# start of PAGE EXTRACT
Tarek Oueslati, l’homme qui murmurait à l’oreille des os

Tarek Oueslati est archéozoologue. Il étudie les os d’animaux pour comprendre leurs relations avec l’Homme dans les sociétés du passé.

Tarek Oueslati, archéozoologue © T.R

Tarek Oueslati voit le jour le 30 mai 1974 à Carthage, en Tunisie. Il n’est pas plus haut que trois pommes quand il accompagne sa mère sur son lieu travail, dans une entreprise de prospection et d’exploitation de pétrole. Il y croise des géologues texans parés de santiags et chapeaux de cow-boys qui louvoient entre les nappes d’or noir pour prélever des échantillons de roche.

L’enfant, fasciné, se rêve alors géologue. Sa maîtrise en sciences naturelles à l’Université de Tunis en poche, il décroche une bourse et débarque à Paris en octobre 1997, au Muséum national d’histoire naturelle. Là, il découvre l’archéozoologie, une discipline à la croisée des sciences naturelles et historiques, dont il fait sa spécialité. Il apprend à décrypter les restes animaux prélevés sur les sites archéologiques, retraçant ainsi les pratiques alimentaires et les rapports entre l’homme et l’animal à travers les siècles. « Je n’avais jamais mis les pieds sur un site de fouilles avant de commencer l’archéologie ! », confie-t-il en riant. Il enchaîne avec un doctorat et une thèse sur l’alimentation à Paris à l’époque romaine.
# end of PAGE EXTRACT
# start of DATA SECTION
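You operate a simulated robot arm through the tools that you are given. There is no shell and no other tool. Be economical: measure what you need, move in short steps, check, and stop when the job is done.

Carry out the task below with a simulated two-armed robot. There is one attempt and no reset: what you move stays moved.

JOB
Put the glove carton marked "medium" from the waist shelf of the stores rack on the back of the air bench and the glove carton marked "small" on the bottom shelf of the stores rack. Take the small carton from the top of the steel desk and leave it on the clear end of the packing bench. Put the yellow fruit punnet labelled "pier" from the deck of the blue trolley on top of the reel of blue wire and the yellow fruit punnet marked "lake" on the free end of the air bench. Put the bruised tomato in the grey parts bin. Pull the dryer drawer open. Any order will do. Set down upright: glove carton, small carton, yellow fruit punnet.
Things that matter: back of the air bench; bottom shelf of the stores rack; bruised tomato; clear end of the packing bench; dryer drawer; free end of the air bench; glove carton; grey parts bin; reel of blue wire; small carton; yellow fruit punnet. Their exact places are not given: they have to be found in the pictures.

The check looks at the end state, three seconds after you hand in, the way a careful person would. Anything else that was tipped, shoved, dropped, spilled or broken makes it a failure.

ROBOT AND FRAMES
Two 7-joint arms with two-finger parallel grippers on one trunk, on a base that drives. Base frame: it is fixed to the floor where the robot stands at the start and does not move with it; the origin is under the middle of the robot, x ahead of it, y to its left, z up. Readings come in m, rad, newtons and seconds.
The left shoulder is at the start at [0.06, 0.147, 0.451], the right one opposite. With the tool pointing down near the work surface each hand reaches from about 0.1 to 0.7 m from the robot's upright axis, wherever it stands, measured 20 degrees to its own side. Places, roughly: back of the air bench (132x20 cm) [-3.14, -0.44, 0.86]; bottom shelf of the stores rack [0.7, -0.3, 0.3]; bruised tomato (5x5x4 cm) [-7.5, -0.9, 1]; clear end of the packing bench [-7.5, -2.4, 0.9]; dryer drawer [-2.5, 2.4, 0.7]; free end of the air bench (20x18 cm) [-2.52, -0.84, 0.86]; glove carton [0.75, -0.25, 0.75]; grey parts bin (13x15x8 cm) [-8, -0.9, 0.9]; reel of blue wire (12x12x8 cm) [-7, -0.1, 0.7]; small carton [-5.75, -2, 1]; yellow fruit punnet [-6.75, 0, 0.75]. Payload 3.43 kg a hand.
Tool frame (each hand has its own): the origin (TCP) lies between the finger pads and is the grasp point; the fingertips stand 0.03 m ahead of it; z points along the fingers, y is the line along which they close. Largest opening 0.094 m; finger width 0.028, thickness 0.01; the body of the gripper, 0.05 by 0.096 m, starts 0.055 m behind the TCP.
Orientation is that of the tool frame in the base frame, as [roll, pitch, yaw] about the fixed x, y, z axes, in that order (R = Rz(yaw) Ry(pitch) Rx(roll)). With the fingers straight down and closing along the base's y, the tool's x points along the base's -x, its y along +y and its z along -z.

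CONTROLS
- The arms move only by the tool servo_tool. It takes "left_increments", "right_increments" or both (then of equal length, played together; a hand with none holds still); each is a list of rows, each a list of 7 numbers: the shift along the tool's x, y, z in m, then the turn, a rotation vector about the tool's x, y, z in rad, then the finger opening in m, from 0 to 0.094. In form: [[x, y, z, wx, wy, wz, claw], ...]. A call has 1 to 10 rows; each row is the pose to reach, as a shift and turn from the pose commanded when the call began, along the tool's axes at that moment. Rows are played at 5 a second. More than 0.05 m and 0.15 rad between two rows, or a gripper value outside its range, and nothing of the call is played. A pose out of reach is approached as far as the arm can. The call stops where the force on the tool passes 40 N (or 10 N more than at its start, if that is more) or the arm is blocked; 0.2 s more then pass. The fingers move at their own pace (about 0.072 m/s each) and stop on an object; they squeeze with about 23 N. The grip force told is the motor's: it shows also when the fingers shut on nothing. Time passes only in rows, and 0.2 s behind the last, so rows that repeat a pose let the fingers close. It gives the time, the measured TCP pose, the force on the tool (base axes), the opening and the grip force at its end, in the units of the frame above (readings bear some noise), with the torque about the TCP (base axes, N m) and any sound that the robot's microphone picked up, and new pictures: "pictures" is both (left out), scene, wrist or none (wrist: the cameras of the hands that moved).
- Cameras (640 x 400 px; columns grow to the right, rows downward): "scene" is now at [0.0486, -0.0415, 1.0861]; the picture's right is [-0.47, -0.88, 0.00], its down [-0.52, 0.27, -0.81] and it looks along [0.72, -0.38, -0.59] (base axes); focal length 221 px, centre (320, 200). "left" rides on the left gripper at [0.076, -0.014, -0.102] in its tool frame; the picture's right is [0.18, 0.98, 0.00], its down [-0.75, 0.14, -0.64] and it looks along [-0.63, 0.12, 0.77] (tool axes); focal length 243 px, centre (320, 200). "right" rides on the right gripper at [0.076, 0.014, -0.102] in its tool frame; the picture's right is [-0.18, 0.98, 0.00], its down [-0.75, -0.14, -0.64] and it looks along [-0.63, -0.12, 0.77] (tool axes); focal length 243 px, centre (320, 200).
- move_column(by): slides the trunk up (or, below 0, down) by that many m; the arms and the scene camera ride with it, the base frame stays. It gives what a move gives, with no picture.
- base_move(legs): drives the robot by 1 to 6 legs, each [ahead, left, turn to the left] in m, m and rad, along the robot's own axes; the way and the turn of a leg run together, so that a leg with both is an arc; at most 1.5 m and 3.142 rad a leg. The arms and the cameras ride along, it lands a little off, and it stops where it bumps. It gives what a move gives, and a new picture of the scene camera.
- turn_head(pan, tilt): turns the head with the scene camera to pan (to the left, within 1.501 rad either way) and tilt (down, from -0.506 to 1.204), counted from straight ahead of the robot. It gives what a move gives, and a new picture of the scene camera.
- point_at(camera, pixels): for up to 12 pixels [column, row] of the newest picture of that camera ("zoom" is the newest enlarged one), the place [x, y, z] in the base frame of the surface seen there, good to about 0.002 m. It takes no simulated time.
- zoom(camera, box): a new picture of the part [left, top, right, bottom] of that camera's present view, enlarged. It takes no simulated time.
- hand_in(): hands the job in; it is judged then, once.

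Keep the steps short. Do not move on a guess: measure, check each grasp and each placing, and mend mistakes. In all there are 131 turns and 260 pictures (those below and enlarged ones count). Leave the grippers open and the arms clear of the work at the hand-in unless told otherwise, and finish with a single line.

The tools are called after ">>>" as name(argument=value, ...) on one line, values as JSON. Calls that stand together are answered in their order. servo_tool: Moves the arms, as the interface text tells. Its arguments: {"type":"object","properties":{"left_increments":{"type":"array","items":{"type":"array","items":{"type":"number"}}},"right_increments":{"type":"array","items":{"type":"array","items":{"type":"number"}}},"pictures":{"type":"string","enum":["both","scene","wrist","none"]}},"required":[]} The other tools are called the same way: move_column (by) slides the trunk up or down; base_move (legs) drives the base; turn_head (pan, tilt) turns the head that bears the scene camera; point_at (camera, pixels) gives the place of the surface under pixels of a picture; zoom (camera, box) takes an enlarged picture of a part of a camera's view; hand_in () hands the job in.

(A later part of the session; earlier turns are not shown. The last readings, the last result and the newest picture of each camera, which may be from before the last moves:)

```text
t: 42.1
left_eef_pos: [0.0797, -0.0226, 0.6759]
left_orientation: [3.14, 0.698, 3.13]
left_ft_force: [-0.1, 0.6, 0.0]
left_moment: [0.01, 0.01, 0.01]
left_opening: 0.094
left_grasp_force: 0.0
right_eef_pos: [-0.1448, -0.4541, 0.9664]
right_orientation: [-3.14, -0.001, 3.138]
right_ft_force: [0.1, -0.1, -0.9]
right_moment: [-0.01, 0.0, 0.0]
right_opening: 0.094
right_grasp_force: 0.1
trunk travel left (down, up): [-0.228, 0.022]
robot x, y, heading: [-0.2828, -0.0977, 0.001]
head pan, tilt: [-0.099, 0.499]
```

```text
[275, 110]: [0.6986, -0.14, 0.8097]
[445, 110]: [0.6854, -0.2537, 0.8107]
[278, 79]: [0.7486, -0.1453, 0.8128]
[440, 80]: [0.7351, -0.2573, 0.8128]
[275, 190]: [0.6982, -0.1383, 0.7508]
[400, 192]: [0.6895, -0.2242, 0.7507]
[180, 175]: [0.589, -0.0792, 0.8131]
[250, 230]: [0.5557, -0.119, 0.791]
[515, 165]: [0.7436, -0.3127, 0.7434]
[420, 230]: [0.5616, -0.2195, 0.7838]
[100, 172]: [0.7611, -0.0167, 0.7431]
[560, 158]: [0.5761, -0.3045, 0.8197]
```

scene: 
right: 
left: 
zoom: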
# end of DATA SECTION
Your answer continues the page extract from its final sentence.

FINAL RESULT:
En 2003, il pose ses valises et rejoint l’unité mixte de recherche 8 164 HALMA (Histoire, archéologie, littérature des mondes anciens) de l’Université de Lille, où il travaille encore aujourd’hui, au laboratoire de bioarchéologie animale. À 50 ans, c’est en chair et en os, avec un grand sourire contagieux, qu’il nous ouvre les portes de son laboratoire.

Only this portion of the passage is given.